Set down the material below word for word, excluding the pictures. The answer is a JSON array that holds each line as a string and skips blank lines.

___ RECORDED DATA

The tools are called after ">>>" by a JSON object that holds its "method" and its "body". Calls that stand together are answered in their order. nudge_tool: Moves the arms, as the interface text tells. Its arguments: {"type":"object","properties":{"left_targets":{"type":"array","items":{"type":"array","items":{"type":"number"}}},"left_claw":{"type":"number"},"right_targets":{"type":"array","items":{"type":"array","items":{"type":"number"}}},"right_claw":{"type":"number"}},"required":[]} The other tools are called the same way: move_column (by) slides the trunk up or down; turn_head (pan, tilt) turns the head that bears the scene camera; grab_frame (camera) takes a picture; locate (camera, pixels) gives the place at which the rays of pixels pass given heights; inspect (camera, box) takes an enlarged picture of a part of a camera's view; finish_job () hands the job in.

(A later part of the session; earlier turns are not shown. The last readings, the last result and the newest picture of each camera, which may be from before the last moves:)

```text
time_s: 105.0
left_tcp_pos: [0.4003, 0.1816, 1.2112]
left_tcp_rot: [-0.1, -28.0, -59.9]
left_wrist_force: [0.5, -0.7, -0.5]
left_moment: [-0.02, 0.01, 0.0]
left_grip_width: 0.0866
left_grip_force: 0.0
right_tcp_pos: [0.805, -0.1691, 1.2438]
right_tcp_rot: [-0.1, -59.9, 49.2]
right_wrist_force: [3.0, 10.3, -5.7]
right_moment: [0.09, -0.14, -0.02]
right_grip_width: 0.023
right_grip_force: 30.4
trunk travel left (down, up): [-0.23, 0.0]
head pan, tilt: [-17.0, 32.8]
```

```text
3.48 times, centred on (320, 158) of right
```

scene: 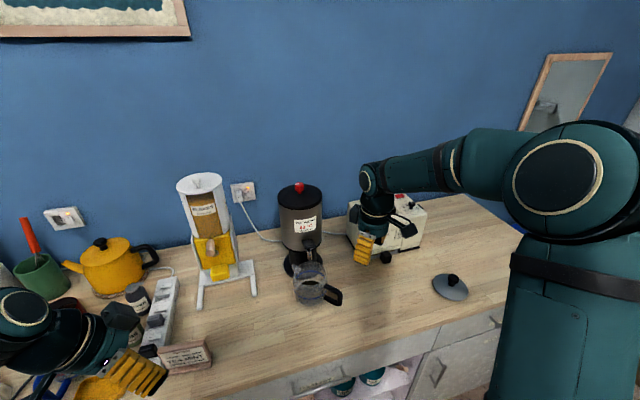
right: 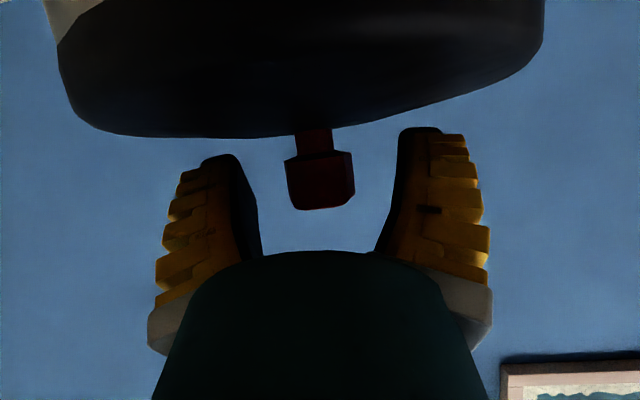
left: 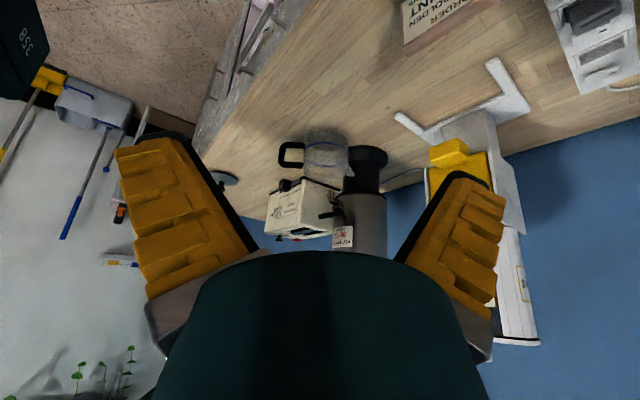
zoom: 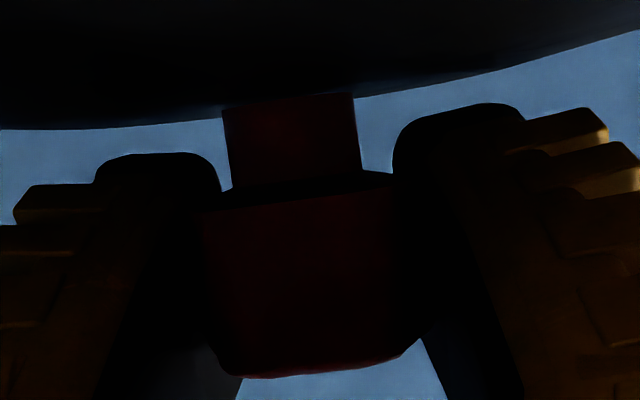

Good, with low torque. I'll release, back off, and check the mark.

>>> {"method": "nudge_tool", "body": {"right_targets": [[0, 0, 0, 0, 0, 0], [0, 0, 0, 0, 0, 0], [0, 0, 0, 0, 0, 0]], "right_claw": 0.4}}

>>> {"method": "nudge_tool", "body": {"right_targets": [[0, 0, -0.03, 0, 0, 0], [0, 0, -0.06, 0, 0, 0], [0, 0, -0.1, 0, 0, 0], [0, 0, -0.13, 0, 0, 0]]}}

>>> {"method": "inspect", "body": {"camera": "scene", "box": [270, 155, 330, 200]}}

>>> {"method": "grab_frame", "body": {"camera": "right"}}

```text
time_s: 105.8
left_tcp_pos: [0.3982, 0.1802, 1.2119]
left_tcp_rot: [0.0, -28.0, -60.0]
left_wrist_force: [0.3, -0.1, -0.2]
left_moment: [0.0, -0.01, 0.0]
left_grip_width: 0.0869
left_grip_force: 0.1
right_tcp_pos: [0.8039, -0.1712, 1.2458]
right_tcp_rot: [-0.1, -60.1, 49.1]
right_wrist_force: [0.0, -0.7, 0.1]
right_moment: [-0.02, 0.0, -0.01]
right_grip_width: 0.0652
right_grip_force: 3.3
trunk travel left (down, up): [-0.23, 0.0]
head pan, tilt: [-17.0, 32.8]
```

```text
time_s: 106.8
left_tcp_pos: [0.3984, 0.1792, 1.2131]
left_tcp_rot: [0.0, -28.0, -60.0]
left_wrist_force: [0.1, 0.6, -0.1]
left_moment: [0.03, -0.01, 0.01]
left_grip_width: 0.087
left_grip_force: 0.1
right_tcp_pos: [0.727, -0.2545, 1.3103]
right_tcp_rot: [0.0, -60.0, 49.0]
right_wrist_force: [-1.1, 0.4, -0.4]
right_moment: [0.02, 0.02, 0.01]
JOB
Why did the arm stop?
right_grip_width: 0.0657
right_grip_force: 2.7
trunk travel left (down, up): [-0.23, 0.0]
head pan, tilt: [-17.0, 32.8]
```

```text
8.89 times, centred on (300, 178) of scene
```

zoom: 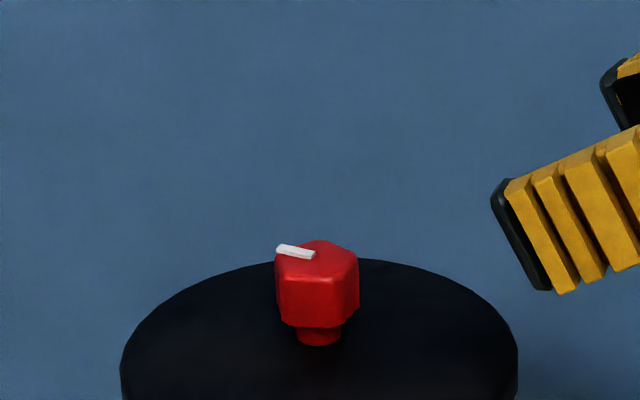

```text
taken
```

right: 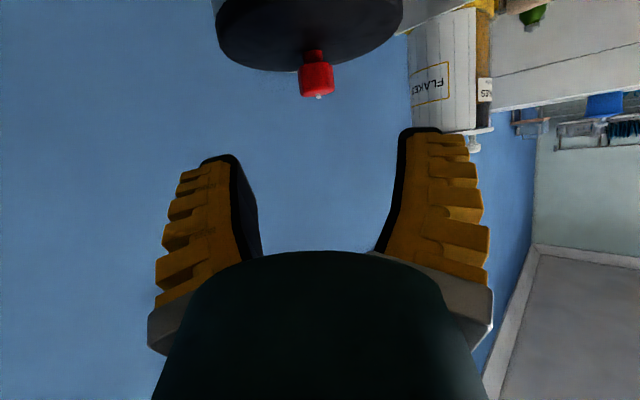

______

**COMPLETED EXERCISE**
[
  "The tools are called after \">>>\" by a JSON object that holds its \"method\" and its \"body\". Calls that stand together are answered in their order. nudge_tool: Moves the arms, as the interface text tells. Its arguments: {\"type\":\"object\",\"properties\":{\"left_targets\":{\"type\":\"array\",\"items\":{\"type\":\"array\",\"items\":{\"type\":\"number\"}}},\"left_claw\":{\"type\":\"number\"},\"right_targets\":{\"type\":\"array\",\"items\":{\"type\":\"array\",\"items\":{\"type\":\"number\"}}},\"right_claw\":{\"type\":\"number\"}},\"required\":[]} The other tools are called the same way: move_column (by) slides the trunk up or down; turn_head (pan, tilt) turns the head that bears the scene camera; grab_frame (camera) takes a picture; locate (camera, pixels) gives the place at which the rays of pixels pass given heights; inspect (camera, box) takes an enlarged picture of a part of a camera's view; finish_job () hands the job in.",
  "(A later part of the session; earlier turns are not shown. The last readings, the last result and the newest picture of each camera, which may be from before the last moves:)",
  "```text",
  "time_s: 105.0",
  "left_tcp_pos: [0.4003, 0.1816, 1.2112]",
  "left_tcp_rot: [-0.1, -28.0, -59.9]",
  "left_wrist_force: [0.5, -0.7, -0.5]",
  "left_moment: [-0.02, 0.01, 0.0]",
  "left_grip_width: 0.0866",
  "left_grip_force: 0.0",
  "right_tcp_pos: [0.805, -0.1691, 1.2438]",
  "right_tcp_rot: [-0.1, -59.9, 49.2]",
  "right_wrist_force: [3.0, 10.3, -5.7]",
  "right_moment: [0.09, -0.14, -0.02]",
  "right_grip_width: 0.023",
  "right_grip_force: 30.4",
  "trunk travel left (down, up): [-0.23, 0.0]",
  "head pan, tilt: [-17.0, 32.8]",
  "```",
  "```text",
  "3.48 times, centred on (320, 158) of right",
  "```",
  "scene: ",
  "right: ",
  "left: ",
  "zoom: ",
  "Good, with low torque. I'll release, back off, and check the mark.",
  ">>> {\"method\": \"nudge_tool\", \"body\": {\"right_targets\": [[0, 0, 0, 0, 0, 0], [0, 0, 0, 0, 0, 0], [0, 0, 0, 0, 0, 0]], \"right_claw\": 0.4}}",
  ">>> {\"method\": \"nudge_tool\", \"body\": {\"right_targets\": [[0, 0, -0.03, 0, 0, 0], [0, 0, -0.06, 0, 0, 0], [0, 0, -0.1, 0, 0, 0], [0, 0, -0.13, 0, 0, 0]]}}",
  ">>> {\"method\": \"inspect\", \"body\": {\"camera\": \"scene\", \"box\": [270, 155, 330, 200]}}",
  ">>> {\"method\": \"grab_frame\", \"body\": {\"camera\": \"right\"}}",
  "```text",
  "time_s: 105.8",
  "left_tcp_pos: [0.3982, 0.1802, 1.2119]",
  "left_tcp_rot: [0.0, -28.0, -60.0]",
  "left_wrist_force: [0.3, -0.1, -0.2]",
  "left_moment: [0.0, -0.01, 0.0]",
  "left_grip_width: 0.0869",
  "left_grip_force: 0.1",
  "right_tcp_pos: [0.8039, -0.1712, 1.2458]",
  "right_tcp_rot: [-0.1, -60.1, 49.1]",
  "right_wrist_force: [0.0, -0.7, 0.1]",
  "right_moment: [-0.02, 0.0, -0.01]",
  "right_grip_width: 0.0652",
  "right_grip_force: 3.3",
  "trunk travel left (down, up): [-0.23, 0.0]",
  "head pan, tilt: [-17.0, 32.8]",
  "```",
  "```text",
  "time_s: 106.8",
  "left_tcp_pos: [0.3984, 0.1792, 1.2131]",
  "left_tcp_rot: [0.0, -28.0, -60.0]",
  "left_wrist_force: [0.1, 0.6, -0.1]",
  "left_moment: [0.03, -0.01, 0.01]",
  "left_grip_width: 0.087",
  "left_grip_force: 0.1",
  "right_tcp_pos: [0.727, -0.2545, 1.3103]",
  "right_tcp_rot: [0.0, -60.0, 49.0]",
  "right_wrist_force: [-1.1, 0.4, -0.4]",
  "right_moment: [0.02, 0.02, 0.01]",
  "JOB",
  "Why did the arm stop?",
  "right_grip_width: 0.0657",
  "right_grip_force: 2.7",
  "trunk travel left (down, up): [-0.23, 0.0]",
  "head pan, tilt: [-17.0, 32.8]",
  "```",
  "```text",
  "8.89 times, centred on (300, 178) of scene",
  "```",
  "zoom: ",
  "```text",
  "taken",
  "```",
  "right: "
]